Before we start, I wanted to define some terms commonly used in virtualization. We refer to the physical computer running the Hyper-V software as the parent partition or host, as opposed to the child partition or guest, which is the term used for  virtual machine. You can, say, for instance, that the host must support hardware-assisted virtualization or that you can now run a 64-bit OS in the guest.

The other term used with Hyper-V is Integration Components. This is the additional software you run on the guest to better support Hyper-V. Windows Server 2008 already ships with Hyper-V Integration Components, but older operating systems will need to install them separately. In Virtual Server or Virtual PC, these were called “additions”.

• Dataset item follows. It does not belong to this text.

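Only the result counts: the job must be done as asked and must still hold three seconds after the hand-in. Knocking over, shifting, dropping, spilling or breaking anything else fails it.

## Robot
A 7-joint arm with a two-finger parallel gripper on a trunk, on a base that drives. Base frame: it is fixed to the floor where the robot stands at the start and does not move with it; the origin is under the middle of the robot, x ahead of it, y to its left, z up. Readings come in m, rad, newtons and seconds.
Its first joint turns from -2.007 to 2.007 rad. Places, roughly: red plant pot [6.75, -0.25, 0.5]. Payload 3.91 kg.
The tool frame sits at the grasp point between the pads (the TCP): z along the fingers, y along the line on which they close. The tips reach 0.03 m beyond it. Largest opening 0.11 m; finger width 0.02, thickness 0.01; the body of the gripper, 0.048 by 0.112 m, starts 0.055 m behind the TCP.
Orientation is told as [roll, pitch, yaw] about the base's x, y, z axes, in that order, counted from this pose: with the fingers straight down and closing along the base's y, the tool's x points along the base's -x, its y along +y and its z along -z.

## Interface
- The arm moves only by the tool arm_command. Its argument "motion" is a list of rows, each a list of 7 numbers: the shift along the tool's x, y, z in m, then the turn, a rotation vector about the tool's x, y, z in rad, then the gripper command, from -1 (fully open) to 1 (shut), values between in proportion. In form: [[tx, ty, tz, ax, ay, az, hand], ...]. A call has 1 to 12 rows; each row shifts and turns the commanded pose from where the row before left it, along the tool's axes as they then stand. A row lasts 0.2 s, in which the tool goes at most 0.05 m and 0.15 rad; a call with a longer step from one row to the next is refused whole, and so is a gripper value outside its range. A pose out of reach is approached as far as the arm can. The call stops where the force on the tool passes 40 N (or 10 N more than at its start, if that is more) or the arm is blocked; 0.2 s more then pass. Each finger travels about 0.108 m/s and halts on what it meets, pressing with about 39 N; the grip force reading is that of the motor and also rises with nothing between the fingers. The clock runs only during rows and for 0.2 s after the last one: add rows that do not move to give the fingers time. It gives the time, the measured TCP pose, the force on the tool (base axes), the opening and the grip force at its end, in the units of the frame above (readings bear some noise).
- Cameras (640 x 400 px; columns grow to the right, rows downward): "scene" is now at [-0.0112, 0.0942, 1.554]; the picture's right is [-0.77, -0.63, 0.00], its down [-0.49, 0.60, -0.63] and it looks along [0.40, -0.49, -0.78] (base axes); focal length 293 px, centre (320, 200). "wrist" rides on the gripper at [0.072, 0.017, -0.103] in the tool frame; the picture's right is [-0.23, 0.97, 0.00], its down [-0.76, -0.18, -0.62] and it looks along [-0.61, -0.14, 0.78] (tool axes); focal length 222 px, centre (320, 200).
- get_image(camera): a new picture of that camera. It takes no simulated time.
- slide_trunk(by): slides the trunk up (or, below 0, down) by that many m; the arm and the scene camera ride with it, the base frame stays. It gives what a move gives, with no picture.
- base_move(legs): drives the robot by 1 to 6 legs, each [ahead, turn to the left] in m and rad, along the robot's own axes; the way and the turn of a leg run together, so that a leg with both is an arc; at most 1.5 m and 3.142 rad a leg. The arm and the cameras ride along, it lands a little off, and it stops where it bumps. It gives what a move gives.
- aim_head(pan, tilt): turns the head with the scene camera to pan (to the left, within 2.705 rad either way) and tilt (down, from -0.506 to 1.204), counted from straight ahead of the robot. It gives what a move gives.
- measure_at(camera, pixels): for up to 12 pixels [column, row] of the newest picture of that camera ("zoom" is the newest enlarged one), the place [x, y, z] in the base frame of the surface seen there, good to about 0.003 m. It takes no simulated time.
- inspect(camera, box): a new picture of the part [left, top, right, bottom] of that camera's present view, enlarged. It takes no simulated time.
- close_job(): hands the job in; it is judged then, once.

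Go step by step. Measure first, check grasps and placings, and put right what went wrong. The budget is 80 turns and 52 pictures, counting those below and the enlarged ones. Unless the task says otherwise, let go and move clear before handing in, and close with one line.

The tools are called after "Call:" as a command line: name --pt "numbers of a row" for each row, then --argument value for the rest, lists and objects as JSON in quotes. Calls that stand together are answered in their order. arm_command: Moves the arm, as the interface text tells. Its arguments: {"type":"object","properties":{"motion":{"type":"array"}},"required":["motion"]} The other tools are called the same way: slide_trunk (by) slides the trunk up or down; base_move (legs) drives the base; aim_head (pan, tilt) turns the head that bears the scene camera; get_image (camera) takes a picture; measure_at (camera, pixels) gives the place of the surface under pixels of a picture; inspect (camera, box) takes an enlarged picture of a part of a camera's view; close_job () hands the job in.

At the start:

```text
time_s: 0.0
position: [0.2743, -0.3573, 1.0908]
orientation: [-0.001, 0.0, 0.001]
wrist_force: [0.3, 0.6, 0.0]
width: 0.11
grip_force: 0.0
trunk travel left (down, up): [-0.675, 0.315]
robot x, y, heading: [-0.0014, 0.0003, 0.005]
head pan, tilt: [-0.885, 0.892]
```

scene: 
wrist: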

Exposing storage to the host

A Hyper-V host is a server running Windows Server 2008 and it will support the many different storage options of that OS. This includes directly-attached storage (SATA, SAS) or SAN storage (FC, iSCSI). Once you expose the disks to the host, you can expose it to the guest in many different ways.

VHD or Passthrough disk on the host

As with Virtual Server and Virtual PC, you can create a VHD file in one of the host’s volume and expose that as a virtual hard disk to the guest. This VHD functions simply as a set of blocks, stored as a regular file using the host OS file system (typically NTFS). There are a few different types of VHD, like fixed size or dynamically expanding. This hasn’t changed from previous versions. The maximum size of a VHD continues to be 2040 GB (8 GB short of 2 TB).

You can now expose a host disk to the guest without even putting a volume on it using a Passthrough disk. Hyper-V will let you “bypass” the host’s file system and access a disk directly. This raw disk, which is not limited to 2040 GB in size, can be a physical HD on the host or a logical unit on a SAN. To make sure the host and the guest are not trying to use the disk at the same time, Hyper-V requires the disk to be in the offline state on the host. This is referred to as LUN Passthrough, if the disk being exposed to the guest is a LUN on a SAN from the host perspective. With Passthrough disks you will lose some nice, VHD-related features, like VHD snapshots, dynamically expanding VHDs and differencing VHDs.

IDE or SCSI on the guest

When you configure the guest’s virtual machine settings, you need to choose how to show the host disk (be it VHD file or Passthrough disk) to the guest. The guest can see that disk either as a virtual ATA device on a virtual IDE controller or as a virtual SCSI disk device on a virtual SCSI controller. Note that you do not have to expose the device to the guest in the same way it is exposed to the host. For instance, a VHD file on a physical IDE disk on the host can be exposed as a virtual SCSI disk on the guest. A physical SAS disk on the host can be exposed as a virtual IDE disk on the guest.

The main decision criteria here should be the capabilities you are looking for on the guest. You can only have up to 4 virtual IDE disks on the guest (2 controllers with 2 disks each), but they are the only types of disk that the virtualized BIOS will boot from. You can have up to 256 virtual SCSI disks on the guest (4 controllers with 64 disks each), but you cannot boot from them and you will need an OS with Integration Components. Virtual IDE disks will perform at the same level of the virtual SCSI disks after you load the Integration Components in the OS, since they leverage the same optimizations.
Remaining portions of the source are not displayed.